▼
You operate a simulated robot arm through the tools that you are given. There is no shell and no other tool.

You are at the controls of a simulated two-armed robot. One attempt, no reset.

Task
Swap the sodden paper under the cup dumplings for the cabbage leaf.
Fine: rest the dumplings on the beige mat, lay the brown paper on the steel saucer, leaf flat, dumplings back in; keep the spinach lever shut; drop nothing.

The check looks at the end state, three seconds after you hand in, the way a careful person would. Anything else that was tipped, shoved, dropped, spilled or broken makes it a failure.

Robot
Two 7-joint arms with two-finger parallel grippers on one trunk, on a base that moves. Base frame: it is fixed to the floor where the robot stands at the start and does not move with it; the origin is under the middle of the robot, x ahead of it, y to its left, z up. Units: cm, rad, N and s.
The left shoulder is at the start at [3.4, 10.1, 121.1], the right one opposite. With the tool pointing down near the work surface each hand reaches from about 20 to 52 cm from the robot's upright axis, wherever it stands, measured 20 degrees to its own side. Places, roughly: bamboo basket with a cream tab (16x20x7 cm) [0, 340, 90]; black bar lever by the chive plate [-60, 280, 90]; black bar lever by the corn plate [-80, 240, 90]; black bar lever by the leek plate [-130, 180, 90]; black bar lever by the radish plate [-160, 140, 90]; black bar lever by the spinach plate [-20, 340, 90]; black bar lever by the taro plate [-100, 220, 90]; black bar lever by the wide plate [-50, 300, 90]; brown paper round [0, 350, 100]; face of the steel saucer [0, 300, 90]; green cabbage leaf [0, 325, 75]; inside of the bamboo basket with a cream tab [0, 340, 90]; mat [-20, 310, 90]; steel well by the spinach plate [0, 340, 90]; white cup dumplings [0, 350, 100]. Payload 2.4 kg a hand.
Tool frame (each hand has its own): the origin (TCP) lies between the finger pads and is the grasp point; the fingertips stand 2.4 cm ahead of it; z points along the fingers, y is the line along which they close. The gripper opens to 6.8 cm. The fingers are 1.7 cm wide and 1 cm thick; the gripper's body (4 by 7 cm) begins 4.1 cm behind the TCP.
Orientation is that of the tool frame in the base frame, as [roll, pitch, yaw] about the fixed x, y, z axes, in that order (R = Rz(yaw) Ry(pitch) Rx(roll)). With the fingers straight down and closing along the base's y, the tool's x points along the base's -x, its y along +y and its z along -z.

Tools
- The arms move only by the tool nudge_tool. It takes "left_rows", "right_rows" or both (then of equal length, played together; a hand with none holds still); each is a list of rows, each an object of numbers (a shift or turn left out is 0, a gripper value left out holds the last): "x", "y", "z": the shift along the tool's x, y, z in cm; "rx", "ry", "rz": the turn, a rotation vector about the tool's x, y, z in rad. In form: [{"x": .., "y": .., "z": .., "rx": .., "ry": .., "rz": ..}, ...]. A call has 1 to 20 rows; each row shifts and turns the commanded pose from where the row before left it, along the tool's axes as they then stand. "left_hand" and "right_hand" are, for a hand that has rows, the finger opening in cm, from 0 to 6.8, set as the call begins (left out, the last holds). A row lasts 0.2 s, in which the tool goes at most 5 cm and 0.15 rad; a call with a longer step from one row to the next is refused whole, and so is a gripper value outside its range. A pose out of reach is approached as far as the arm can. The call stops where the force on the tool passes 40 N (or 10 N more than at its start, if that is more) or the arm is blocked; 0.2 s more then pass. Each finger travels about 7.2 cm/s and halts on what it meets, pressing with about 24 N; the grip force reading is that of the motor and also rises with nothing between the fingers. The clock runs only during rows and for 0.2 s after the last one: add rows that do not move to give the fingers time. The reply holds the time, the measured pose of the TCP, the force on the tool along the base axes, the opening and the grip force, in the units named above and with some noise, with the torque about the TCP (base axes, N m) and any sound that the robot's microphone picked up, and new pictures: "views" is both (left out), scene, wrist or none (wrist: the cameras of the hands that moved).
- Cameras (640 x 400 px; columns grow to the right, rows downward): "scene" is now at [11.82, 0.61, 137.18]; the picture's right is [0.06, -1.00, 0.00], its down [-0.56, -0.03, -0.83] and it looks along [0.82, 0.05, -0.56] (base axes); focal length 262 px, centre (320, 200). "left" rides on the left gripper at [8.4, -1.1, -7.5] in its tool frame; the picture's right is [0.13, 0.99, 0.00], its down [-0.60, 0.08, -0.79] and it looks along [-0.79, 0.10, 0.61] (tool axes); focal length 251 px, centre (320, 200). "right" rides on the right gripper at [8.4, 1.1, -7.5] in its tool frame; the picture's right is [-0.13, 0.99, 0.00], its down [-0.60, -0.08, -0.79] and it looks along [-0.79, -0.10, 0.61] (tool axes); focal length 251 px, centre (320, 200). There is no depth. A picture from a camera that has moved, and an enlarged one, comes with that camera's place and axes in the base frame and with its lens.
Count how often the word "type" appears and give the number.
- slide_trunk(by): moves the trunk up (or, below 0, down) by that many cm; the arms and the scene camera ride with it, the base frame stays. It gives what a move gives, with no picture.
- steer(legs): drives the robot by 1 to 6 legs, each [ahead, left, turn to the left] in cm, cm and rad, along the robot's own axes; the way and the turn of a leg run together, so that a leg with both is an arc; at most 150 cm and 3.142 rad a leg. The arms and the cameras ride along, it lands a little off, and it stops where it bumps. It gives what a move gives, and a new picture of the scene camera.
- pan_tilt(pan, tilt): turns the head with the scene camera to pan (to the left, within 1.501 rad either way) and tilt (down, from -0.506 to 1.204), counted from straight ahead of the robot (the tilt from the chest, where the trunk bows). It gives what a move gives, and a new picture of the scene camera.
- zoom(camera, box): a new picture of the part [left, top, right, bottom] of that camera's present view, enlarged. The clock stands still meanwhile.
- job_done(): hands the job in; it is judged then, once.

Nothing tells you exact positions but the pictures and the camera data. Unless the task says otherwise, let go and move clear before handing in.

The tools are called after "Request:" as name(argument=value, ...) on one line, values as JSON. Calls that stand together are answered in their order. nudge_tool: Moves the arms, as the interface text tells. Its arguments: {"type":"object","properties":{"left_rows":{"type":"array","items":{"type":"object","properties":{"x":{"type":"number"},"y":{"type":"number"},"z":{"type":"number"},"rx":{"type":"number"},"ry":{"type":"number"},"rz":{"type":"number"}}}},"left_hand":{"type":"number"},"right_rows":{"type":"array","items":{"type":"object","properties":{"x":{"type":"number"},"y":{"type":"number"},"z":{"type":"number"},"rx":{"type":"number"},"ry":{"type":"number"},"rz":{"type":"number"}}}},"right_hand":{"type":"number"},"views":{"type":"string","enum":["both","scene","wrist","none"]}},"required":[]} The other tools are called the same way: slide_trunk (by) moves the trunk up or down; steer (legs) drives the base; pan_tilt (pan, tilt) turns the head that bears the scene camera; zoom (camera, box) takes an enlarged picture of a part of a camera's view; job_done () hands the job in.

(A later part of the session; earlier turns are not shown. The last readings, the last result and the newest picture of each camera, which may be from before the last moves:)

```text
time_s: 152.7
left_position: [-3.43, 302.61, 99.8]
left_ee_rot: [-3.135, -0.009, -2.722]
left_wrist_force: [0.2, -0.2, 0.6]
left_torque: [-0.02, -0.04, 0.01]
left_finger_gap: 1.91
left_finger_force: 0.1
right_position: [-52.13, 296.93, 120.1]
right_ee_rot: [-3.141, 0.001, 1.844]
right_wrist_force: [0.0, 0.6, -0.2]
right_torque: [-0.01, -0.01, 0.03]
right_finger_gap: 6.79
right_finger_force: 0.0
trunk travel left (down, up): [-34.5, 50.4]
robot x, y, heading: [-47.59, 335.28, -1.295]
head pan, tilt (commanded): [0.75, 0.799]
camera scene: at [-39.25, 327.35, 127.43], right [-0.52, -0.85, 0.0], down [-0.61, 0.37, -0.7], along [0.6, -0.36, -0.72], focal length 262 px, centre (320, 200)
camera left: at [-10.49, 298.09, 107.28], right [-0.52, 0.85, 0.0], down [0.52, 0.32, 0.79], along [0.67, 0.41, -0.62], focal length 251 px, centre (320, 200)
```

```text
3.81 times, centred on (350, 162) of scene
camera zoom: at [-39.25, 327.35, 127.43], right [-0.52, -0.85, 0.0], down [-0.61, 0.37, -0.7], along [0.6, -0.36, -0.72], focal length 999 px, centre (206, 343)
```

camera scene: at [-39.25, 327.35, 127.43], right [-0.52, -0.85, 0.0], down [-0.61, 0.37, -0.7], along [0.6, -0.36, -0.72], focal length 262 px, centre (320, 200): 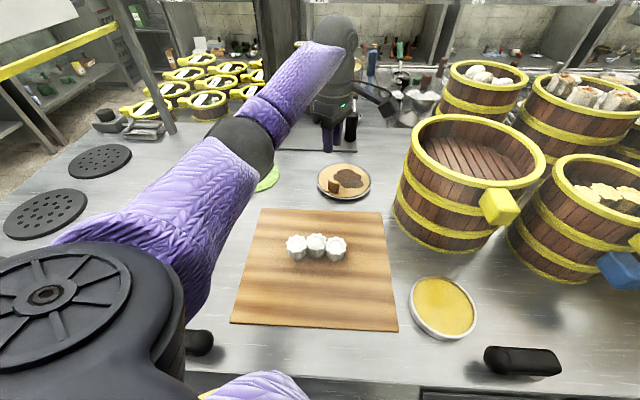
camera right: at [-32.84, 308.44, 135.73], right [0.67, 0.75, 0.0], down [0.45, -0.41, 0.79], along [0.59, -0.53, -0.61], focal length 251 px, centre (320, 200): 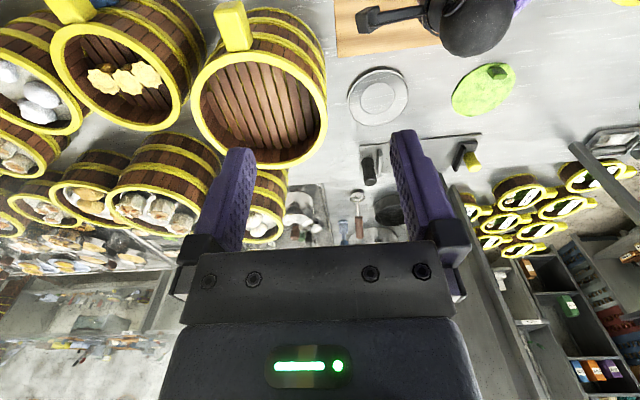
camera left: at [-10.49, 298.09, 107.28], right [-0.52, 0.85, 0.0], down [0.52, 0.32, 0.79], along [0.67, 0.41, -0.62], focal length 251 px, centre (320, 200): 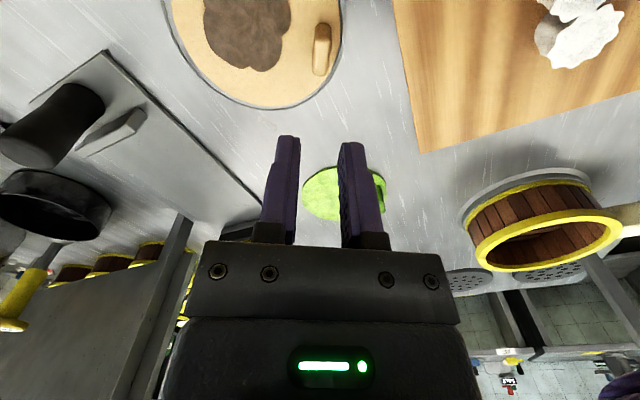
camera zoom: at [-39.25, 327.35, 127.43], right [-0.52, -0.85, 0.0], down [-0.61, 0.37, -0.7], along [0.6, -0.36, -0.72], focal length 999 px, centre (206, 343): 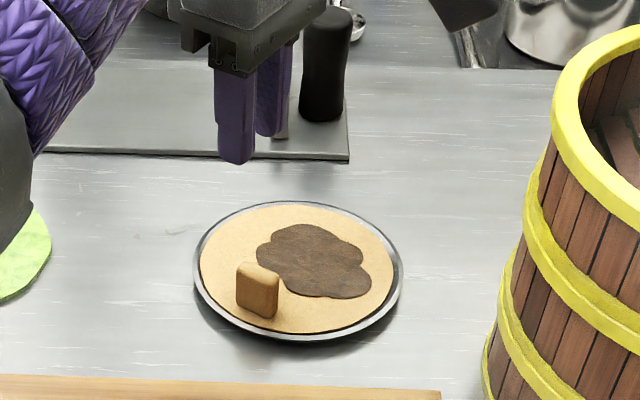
▲
DIRECTIVE: Only the lines from the one containing "- zoom(camera, box): a" through the one containing "Nothing tells you" are to be reproduced, exactly as they appear.

RESULT OF THE EXERCISE:
- zoom(camera, box): a new picture of the part [left, top, right, bottom] of that camera's present view, enlarged. The clock stands still meanwhile.
- job_done(): hands the job in; it is judged then, once.

Nothing tells you exact positions but the pictures and the camera data. Unless the task says otherwise, let go and move clear before handing in.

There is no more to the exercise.